Brief:
In the listing below, identify each line with the word "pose" and return those lines.

Data segment:
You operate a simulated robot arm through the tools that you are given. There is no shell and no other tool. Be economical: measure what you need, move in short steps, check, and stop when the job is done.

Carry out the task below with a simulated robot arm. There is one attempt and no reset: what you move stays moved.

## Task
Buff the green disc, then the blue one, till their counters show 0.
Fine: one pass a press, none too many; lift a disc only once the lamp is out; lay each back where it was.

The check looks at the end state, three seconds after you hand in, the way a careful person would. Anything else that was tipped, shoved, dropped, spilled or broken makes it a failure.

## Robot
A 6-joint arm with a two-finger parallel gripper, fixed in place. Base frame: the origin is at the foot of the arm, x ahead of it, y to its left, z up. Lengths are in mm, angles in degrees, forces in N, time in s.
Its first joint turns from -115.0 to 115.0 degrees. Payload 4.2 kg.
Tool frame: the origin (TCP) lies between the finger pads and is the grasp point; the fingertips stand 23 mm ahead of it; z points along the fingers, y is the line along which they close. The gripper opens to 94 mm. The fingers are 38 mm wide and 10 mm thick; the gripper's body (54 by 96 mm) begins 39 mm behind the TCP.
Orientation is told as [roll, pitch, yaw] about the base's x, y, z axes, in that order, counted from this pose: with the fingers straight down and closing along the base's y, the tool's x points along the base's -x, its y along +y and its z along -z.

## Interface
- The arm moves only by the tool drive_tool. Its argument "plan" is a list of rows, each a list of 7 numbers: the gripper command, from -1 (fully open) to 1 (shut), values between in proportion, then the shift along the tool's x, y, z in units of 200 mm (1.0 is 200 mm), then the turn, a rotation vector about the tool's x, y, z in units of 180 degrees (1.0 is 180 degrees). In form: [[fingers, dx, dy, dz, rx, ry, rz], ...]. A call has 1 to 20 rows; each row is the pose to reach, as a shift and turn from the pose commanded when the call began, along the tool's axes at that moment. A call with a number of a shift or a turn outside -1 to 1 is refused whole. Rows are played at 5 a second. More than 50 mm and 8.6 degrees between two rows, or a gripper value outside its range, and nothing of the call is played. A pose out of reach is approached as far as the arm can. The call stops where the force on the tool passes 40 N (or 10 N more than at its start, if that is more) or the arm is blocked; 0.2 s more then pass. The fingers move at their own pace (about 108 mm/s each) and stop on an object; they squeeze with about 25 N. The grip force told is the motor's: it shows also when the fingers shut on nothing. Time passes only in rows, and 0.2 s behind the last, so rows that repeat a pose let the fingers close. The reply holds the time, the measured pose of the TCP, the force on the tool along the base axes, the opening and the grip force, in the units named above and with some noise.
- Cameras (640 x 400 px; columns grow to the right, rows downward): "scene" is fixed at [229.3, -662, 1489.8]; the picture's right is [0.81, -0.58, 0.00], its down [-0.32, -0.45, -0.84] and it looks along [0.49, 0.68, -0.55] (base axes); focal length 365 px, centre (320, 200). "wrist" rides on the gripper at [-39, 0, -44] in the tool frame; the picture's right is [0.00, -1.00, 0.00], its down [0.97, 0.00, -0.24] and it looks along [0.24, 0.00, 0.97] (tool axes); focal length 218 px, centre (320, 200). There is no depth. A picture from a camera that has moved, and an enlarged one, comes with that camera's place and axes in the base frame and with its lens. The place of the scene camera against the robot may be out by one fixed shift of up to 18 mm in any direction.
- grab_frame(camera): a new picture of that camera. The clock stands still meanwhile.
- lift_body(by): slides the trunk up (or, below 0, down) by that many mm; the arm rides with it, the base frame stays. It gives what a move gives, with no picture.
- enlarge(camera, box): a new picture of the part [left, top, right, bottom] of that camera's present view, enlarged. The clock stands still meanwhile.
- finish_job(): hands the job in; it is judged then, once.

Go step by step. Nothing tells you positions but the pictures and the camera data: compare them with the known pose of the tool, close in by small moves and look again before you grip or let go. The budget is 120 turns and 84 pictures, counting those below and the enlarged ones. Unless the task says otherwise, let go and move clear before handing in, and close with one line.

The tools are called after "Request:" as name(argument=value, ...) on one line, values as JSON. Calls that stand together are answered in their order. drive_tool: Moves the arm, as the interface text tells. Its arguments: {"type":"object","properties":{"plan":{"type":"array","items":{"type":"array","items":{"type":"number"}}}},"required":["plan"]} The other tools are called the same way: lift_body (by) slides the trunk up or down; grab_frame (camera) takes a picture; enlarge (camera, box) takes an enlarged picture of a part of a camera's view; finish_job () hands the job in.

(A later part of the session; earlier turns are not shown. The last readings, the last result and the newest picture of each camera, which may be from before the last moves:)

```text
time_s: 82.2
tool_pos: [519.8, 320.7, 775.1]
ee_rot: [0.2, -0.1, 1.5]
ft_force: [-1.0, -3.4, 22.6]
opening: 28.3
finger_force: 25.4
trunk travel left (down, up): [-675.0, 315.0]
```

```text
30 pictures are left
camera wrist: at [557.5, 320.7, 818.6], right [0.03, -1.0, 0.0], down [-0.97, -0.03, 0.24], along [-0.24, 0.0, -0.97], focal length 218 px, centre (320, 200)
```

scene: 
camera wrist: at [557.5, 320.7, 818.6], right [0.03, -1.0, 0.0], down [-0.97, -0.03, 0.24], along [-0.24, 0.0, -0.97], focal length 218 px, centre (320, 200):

Result of the task:
Orientation is told as [roll, pitch, yaw] about the base's x, y, z axes, in that order, counted from this pose: with the fingers straight down and closing along the base's y, the tool's x points along the base's -x, its y along +y and its z along -z.
- The arm moves only by the tool drive_tool. Its argument "plan" is a list of rows, each a list of 7 numbers: the gripper command, from -1 (fully open) to 1 (shut), values between in proportion, then the shift along the tool's x, y, z in units of 200 mm (1.0 is 200 mm), then the turn, a rotation vector about the tool's x, y, z in units of 180 degrees (1.0 is 180 degrees). In form: [[fingers, dx, dy, dz, rx, ry, rz], ...]. A call has 1 to 20 rows; each row is the pose to reach, as a shift and turn from the pose commanded when the call began, along the tool's axes at that moment. A call with a number of a shift or a turn outside -1 to 1 is refused whole. Rows are played at 5 a second. More than 50 mm and 8.6 degrees between two rows, or a gripper value outside its range, and nothing of the call is played. A pose out of reach is approached as far as the arm can. The call stops where the force on the tool passes 40 N (or 10 N more than at its start, if that is more) or the arm is blocked; 0.2 s more then pass. The fingers move at their own pace (about 108 mm/s each) and stop on an object; they squeeze with about 25 N. The grip force told is the motor's: it shows also when the fingers shut on nothing. Time passes only in rows, and 0.2 s behind the last, so rows that repeat a pose let the fingers close. The reply holds the time, the measured pose of the TCP, the force on the tool along the base axes, the opening and the grip force, in the units named above and with some noise.
Go step by step. Nothing tells you positions but the pictures and the camera data: compare them with the known pose of the tool, close in by small moves and look again before you grip or let go. The budget is 120 turns and 84 pictures, counting those below and the enlarged ones. Unless the task says otherwise, let go and move clear before handing in, and close with one line.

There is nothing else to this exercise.